Some rebel groups have been guilty of the same abuses that they decry in the Assad regime. The commission reported that anti-government forces had extra-judicially executed Syrian military forces, government supporters, and suspected informers. Meanwhile, some rebel groups were "involved in criminal/opportunist activities such as kidnappings and abductions for ransom."
In one instance, the commission related a discussion with a Free Syrian Army (FSA) fighter about how captured government soldiers were treated. "Lower level soldiers were reportedly tried by a court applying Sharia law, according to the fighter. Multiple FSA soldiers interviewed told the [commission] they had never heard of international humanitarian or human rights law," the report stated. "One soldier stated that he believed the creed ‘an eye for an eye,’ which he described as being part of Sharia law, supersedes international standards.

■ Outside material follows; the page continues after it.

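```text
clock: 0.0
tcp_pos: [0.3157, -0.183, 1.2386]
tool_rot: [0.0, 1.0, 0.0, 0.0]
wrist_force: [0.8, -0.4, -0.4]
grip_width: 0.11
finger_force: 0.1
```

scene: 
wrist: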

Another FSA soldier told the [commission] that Alawite soldiers are normally killed immediately upon capture, while soldiers from other sects are offered the chance to join the FSA, and if they refuse to join, they are released to their relatives."
The evidence of rebel groups’ abuses pales in comparisons to violations commmitted by regime forces. The report details instances of torture, sexual abuse, and executions committed by Assad’s security forces. Methods of torture described by former detainees includes "mock executions; electric shocks applied to sensitive parts of the body, including genitals; cigarettes burns; and beating with electric cables, whips, metal and wooden sticks and rifle butts." In other cases, detainees were "forcibly shaved, made to imitate dogs and to declare that ‘there is no God but Bashar’ while in a position of supplication."
There is also evidence that pro-Assad forces are using sexual abuse as a weapon. After Syrian military forces recaptured the Baba Amr neighborhood of Homs from rebel fighters in February, for instance, the commission received multiple reports of rape and sexual assault against the area’s residents. One man "described being forced to watch as his wife and two of his daughters were raped by three of the men involved," the report said. "Afterwards, he stated, he, too, was raped while his family was made to watch."
The commission doesn’t establish guilt for the Houla massacre, but its evidence points toward Syrian military forces. On May 25, over 100 people – including many women and children — were killed in the village of al-Houla, many of whom were summarily executed at close range. A large section of the report is devoted to reconstructing the events there, in an attempt to determine who was responsible for the massacre.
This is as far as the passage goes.